- **Your instructions**
Begin at the line containing "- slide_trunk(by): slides" and stop at the line containing "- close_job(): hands"; copy those lines exactly, ends included, and nothing else. Set them out as a list numbered 1., 2., 3. and so on, without blank lines.

- **Data segment**
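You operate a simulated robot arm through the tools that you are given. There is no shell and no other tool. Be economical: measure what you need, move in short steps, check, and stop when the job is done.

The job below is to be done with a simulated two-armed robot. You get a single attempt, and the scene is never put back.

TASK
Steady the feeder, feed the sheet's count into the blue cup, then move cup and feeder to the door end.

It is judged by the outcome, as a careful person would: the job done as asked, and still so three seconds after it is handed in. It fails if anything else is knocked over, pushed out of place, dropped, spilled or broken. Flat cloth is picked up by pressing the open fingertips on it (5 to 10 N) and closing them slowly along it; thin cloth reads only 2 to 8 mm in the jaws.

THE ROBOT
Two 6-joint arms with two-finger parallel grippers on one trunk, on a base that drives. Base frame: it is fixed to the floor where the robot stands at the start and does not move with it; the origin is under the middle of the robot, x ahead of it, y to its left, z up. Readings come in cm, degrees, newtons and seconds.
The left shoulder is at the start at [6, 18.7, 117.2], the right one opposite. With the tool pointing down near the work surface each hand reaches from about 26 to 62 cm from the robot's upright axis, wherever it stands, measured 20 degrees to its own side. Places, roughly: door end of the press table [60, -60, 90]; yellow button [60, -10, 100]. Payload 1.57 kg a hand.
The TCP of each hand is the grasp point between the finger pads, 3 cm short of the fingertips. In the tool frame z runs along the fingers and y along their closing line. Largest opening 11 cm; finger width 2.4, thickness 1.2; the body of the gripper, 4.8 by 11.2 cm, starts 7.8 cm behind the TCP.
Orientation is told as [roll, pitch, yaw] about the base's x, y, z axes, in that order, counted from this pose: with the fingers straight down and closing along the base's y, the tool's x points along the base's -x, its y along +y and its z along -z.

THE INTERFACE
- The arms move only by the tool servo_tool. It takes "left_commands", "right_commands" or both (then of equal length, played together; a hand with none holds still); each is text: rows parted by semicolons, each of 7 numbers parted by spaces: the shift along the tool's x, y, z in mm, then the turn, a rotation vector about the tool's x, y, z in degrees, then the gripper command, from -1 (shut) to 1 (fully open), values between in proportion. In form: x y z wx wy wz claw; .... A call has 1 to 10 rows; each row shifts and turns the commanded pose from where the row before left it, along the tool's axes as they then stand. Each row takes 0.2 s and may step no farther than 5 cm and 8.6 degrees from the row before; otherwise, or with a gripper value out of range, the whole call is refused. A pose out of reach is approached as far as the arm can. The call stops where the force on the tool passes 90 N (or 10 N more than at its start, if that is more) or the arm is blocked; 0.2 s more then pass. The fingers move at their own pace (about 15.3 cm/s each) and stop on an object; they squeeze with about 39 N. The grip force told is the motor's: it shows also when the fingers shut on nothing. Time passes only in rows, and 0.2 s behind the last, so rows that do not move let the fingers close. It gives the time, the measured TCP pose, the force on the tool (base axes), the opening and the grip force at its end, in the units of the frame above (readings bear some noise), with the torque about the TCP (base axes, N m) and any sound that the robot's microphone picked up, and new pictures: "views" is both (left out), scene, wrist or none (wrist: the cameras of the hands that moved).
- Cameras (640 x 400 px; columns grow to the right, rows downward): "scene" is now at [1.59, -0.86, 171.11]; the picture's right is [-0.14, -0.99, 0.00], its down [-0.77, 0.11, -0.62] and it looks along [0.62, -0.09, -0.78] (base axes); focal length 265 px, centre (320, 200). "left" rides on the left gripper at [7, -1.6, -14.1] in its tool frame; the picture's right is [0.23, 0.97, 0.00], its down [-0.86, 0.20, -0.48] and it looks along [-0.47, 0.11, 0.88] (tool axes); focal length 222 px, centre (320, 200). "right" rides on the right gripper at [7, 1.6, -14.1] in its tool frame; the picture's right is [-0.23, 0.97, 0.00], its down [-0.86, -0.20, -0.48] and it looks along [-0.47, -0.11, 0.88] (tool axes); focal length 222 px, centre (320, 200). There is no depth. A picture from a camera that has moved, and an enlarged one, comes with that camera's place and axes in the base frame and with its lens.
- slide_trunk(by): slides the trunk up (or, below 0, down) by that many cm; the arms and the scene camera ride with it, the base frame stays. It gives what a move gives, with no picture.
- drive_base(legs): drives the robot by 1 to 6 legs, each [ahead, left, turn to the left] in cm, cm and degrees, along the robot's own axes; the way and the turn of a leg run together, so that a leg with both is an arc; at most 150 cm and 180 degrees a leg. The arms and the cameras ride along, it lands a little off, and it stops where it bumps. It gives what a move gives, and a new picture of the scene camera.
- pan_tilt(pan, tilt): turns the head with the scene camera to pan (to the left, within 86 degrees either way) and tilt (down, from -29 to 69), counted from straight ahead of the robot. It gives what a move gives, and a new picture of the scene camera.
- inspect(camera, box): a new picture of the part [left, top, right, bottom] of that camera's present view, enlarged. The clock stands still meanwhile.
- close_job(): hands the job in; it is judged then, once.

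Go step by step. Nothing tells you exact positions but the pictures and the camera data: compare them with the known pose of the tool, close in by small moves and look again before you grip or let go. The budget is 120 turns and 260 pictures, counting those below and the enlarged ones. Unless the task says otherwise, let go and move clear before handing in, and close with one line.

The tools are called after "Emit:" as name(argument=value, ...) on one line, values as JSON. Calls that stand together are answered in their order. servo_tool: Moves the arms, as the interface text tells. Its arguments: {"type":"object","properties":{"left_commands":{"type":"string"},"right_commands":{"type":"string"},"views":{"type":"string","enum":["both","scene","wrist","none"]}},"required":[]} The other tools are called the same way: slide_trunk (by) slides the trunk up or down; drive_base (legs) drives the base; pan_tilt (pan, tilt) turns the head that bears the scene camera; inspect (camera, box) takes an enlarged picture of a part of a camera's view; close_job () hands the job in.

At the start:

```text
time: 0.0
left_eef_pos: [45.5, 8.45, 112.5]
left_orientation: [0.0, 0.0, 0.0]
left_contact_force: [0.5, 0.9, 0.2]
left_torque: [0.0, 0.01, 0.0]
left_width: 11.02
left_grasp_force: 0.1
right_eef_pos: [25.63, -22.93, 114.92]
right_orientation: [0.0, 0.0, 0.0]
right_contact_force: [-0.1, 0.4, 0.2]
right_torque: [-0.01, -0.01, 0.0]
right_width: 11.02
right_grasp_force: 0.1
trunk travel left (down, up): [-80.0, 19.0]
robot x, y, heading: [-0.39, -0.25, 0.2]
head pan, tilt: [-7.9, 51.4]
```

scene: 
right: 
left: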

- **The response**
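1. - slide_trunk(by): slides the trunk up (or, below 0, down) by that many cm; the arms and the scene camera ride with it, the base frame stays. It gives what a move gives, with no picture.
2. - drive_base(legs): drives the robot by 1 to 6 legs, each [ahead, left, turn to the left] in cm, cm and degrees, along the robot's own axes; the way and the turn of a leg run together, so that a leg with both is an arc; at most 150 cm and 180 degrees a leg. The arms and the cameras ride along, it lands a little off, and it stops where it bumps. It gives what a move gives, and a new picture of the scene camera.
3. - pan_tilt(pan, tilt): turns the head with the scene camera to pan (to the left, within 86 degrees either way) and tilt (down, from -29 to 69), counted from straight ahead of the robot. It gives what a move gives, and a new picture of the scene camera.
4. - inspect(camera, box): a new picture of the part [left, top, right, bottom] of that camera's present view, enlarged. The clock stands still meanwhile.
5. - close_job(): hands the job in; it is judged then, once.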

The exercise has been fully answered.